Вспомните другие произведения литературы и кино, в которых, как и в романе Проуз, действие которых происходит в кампусе. Подумайте, какие проблемы являются общими, какие специфическими для американского и российского вуза. Что известно вам об американской системе образования? Что собой представляет Юстонский колледж как учебное заведение?
«Голубой ангел» – университетский роман. (См., напр., статью О. Анциферовой «Университетский роман» http://magazines.russ.ru/voplit/2008/4/an13.html). Какие еще произведения этой разновидности романа вам известны? Каковы общие признаки университетского романа, какими могут быть его варианты? Можно ли назвать университетский роман жанром? Почему университетский роман характерен для англосаксонской литературной традиции в большей степени, чем для других? Существует ли университетский роман в России?
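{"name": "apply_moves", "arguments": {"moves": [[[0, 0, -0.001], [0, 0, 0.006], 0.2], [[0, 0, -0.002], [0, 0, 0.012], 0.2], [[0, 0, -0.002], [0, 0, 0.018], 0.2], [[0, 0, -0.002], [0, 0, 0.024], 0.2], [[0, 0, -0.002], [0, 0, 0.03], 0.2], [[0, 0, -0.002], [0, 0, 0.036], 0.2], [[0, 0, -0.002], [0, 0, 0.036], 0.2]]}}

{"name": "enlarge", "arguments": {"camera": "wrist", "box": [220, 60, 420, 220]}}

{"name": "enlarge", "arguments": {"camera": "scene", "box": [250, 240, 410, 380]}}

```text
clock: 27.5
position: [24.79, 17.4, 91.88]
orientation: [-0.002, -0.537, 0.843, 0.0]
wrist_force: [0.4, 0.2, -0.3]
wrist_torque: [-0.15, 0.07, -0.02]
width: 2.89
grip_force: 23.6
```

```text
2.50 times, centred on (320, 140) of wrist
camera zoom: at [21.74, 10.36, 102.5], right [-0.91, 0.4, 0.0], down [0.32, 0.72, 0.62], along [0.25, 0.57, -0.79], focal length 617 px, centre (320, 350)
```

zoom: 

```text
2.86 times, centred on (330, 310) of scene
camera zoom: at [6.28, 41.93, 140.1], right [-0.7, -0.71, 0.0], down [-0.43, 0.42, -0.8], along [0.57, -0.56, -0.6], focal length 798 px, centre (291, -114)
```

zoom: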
Охарактеризуйте главного героя романа. Как проявляет себя Тед Свенсон в отношениях с коллегами, со студентами, с женой, с друзьями и знакомыми? Что является причиной напряженности в этих отношениях? Подумайте об эпизоде, в котором изображен обед в доме ректора.
Тед – писатель, преподающий в университете, «writer (artist) inresidence». Найдите информацию об этой практике, подумайте о ее смысле.
Преподает Тед «creativewriting». Подумайте, каким мог бы быть перевод этого выражения на русский язык. Каково назначение подобных курсов? Можно ли научить писать художественную прозу? Может ли быть подобный курс полезным или ценным? Прокомментируйте фрагмент (Приложение 1).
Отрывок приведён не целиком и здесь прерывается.